**To be done:**
Please determine how many lines of the material include the word "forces", and respond with nothing but that number.

**Provided material:**
<<<<
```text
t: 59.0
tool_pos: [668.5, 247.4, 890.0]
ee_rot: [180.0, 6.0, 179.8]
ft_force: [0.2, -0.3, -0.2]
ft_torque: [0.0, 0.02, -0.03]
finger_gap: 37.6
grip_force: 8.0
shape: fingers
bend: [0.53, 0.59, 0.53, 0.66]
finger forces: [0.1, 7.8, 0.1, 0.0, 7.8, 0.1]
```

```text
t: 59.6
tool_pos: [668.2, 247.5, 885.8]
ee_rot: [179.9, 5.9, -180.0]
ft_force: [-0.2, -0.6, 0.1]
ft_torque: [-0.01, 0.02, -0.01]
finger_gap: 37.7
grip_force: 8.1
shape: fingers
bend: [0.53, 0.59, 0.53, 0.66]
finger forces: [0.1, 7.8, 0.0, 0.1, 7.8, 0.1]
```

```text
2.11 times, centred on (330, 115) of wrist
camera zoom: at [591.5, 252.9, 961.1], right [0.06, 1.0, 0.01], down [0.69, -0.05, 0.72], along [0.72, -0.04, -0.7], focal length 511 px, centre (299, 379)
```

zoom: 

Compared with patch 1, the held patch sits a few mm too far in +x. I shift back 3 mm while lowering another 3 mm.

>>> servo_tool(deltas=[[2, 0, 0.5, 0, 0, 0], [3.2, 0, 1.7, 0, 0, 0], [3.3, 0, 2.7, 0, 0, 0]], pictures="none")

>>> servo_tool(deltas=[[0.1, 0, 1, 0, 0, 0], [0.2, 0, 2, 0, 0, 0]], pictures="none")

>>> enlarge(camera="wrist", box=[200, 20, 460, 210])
>>>>
**Expected answer:**
2